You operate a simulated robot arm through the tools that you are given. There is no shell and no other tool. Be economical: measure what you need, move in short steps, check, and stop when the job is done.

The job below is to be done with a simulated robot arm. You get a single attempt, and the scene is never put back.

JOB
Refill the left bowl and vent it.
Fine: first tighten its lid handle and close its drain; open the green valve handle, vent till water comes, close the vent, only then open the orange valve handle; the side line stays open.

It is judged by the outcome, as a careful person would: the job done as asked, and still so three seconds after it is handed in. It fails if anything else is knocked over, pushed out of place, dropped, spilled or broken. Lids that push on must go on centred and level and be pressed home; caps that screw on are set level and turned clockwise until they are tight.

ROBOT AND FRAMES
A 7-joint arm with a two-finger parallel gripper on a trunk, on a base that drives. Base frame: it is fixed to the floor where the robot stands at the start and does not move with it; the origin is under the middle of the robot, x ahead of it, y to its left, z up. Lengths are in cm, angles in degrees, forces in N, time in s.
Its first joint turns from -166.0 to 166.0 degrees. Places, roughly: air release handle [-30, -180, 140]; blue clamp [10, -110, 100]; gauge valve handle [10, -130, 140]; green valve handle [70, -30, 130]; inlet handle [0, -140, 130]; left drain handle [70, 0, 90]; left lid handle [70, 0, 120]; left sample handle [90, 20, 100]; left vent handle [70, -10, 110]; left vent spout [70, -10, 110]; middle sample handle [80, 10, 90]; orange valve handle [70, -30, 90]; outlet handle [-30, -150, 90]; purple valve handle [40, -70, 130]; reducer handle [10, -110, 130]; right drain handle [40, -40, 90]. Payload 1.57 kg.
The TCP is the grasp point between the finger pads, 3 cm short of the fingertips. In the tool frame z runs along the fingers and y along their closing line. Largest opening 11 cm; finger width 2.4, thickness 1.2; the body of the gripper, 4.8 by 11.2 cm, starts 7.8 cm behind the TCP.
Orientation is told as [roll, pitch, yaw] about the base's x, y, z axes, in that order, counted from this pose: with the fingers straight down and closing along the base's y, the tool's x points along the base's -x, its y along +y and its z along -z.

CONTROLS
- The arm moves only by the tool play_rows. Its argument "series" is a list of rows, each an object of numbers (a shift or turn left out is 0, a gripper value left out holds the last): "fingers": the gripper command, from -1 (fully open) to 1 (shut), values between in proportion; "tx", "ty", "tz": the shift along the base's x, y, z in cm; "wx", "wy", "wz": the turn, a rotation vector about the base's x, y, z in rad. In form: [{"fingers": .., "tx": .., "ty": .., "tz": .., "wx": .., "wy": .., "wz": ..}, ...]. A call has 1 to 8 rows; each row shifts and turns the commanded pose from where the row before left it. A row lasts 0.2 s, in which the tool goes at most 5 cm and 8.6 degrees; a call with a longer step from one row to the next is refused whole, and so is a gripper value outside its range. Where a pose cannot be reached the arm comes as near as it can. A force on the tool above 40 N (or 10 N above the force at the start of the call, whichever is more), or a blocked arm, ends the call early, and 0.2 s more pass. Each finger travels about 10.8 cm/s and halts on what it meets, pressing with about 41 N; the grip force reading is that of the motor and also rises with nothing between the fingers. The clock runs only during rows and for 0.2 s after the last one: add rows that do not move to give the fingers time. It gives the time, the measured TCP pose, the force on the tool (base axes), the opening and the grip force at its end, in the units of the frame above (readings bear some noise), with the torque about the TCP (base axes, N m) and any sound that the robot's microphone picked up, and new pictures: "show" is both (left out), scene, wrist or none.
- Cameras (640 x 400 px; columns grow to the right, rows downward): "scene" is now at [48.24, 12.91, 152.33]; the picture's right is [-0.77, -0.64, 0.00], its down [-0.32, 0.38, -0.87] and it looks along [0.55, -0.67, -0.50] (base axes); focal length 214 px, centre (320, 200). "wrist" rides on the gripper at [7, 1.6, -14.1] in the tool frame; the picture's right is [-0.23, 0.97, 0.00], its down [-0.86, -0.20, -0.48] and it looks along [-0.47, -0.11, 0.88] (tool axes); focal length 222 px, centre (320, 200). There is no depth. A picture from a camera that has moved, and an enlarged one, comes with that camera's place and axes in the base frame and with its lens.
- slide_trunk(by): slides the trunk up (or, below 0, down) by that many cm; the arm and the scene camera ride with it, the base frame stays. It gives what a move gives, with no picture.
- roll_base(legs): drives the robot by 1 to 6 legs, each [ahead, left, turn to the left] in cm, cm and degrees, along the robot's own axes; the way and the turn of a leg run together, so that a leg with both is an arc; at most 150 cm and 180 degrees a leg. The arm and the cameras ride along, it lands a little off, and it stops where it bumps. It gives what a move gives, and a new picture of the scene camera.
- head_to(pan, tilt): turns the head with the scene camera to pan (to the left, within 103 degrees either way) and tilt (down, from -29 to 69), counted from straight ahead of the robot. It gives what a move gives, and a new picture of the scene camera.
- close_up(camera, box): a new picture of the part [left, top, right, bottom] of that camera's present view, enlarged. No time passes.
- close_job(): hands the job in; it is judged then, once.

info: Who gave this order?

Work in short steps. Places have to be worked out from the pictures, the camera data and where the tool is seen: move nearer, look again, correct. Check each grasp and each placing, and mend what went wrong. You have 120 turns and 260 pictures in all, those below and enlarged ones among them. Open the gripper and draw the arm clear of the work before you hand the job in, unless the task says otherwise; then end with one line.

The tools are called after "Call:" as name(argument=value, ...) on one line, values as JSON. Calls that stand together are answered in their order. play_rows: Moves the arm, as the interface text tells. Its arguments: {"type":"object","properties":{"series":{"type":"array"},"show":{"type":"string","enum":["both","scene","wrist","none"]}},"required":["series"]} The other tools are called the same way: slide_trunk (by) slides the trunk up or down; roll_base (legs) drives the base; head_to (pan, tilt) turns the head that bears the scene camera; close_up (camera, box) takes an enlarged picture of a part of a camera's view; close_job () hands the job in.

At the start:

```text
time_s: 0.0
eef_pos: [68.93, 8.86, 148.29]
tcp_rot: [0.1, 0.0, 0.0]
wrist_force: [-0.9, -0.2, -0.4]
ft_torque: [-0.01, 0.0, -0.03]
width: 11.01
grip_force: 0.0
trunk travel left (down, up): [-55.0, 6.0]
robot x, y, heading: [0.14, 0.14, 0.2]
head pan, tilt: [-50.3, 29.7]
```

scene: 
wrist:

Exercise details:
Read the data above. Pull out each line in which the string "width" appears.

Answer:
The TCP is the grasp point between the finger pads, 3 cm short of the fingertips. In the tool frame z runs along the fingers and y along their closing line. Largest opening 11 cm; finger width 2.4, thickness 1.2; the body of the gripper, 4.8 by 11.2 cm, starts 7.8 cm behind the TCP.
width: 11.01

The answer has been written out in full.